Detenuto calabrese suicida in carcere, condannato ministero della Giustizia

La Corte di Cassazione riconosce ai familiari il diritto ad essere risarciti

 

VIBO VALENTIA – Il ministero della Giustizia è stato condannato in sede civile a risarcire i familiari di Salvatore Giofrè, di San Gregorio d’Ippona, suicidatosi all’età di 40 anni nel carcere di Vibo, il 28 giugno del 2009, dopo averne manifestato le proprie intenzioni, appena 24 ore prima, ma senza che qualcuno dell’amministrazione penitenziaria adottasse gli opportuni accorgimenti per scongiurare quell’evento che il detenuto mise in atto impiccandosi con le lenzuola. A stabilirlo è stata la terza sezione civile della Cassazione che ha accolto il ricorso presentato dagli avvocati Giuseppe Di Renzo, Nicola D’Agostino e Nazzareno Rubino, per conto del congiunti della vittima che avevano denunciato il ministero per omessa vigilanza.
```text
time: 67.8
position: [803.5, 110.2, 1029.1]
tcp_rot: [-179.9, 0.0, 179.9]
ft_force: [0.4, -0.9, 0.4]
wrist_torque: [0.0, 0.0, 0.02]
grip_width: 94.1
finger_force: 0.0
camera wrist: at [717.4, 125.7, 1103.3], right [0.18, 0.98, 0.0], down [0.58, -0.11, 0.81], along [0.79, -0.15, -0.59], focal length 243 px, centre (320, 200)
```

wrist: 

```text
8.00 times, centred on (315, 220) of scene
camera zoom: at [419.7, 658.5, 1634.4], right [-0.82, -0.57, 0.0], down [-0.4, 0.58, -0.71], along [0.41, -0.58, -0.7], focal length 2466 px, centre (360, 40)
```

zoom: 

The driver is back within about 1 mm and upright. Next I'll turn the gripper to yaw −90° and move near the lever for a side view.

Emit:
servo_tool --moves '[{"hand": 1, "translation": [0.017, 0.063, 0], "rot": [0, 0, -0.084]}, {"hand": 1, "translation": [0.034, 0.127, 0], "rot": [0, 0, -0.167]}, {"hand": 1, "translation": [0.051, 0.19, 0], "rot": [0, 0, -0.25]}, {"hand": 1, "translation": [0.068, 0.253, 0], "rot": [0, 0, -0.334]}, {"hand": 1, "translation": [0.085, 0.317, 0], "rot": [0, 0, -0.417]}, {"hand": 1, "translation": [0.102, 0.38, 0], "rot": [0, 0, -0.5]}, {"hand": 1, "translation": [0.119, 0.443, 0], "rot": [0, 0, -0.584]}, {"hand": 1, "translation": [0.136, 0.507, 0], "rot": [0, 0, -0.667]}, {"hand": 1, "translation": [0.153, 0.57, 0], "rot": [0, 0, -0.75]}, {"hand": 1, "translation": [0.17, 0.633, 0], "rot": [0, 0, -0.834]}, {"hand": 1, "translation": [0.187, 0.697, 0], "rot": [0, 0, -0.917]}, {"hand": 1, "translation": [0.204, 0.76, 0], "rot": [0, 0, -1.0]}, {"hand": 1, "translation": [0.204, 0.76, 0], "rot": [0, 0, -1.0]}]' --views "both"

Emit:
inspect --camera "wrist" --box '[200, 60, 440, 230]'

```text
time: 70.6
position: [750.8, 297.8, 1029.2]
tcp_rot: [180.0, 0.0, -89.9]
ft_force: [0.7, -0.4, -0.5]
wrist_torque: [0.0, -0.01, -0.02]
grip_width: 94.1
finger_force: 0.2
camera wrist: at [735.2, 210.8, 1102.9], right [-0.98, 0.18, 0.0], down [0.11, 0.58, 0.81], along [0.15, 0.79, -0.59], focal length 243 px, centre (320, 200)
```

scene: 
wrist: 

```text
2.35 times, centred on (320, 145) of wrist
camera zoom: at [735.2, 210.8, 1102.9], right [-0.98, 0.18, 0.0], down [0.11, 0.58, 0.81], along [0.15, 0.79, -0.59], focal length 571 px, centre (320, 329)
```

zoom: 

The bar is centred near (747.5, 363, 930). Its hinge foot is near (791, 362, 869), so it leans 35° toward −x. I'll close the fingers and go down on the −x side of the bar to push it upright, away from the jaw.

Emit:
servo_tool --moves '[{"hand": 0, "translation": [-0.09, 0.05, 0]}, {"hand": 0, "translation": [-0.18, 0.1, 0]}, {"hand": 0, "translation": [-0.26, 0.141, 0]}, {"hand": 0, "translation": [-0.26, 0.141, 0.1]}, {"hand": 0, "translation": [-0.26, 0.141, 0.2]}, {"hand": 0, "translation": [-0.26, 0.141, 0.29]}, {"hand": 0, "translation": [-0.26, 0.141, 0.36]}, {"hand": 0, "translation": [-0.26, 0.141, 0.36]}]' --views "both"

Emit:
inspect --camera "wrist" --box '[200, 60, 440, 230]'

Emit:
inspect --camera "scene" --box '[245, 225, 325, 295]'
I giudici hanno cassato la sentenza, con rinvio alla Corte d’Appello di Catanzaro, che quindi dovrà nuovamente pronunciarsi nel merito, ma, in relazione alle statuizioni civili, ha riconosciuto le responsabilità da parte del Ministero.

 

In primo grado, il Tribunale di Vibo accolse la domanda dei familiari di Giofré – ritenuto vicino al clan di ‘ndrangheta Fiarè-Razionale-Gasparro e che fu arrestato per violenza sessuale ai danni di un’anziana – e inflisse una condanna per omessa vigilanza al dicastero della Giustizia chiamato a risarcire i danni per un totale di 195mila euro in favore di Domenica Lo Muto, 179mila euro a testa nei confronti di altri due eredi di Salvatore Giofrè, più altre 163mila euro per ognuno dei tre figli.  Era il 30 ottobre del 2013. Il verdetto venne però ribaltato in Appello cui aveva fatto ricorso il Ministero ritenendo che il suicidio non fosse né prevedibile né prevenibile, tanto che il nesso cautelare tra il comportamento dell’amministrazione penitenziaria e la morte di Giofrè doveva ritenersi interrotto dall’eccezionalità dell’evento. La Corte aveva quindi dato conto del fatto che, nonostante non si evidenziassero ragioni di rischio, il detenuto era stato sottoposto al regime di “grande sorveglianza” (guardato a vista ogni 20 minuti), che non potesse ravvisarsi la fonte dell’obbligo giuridico in capo alla struttura carceraria di impedire eventi consapevoli e volontari, che il colloquio terapeutico era stato svolto senza esiti apprezzabili.

 

 

Contro quella sentenza i familiari del detenuto presentarono ricorso in Cassazione che i giudici hanno giudicato fondato. Intanto hanno rilevato che Giofrè non fu sottoposto ad alcuna osservazione funzionale a verificarne la capacità di affrontare adeguatamente lo stato di restrizione e ciò in quanto, al momento dell’ingresso in carcere, non c’erano né l’educatore né lo psicologo; questa “pur decisiva circostanza non risulta oggetto di alcuna valutazione dei giudici dell’Appello”. Viene poi rilevato che “è incontestabile, sul piano causale, che, ove Giofrè fosse stato sottoposto a regime di detenzione comune, come peraltro chiesto dal pubblico ministero, i suoi intenti suicidi sarebbero stati impediti, o comunque resi di molto più ardua realizzazione dalla presenza di altri detenuti”.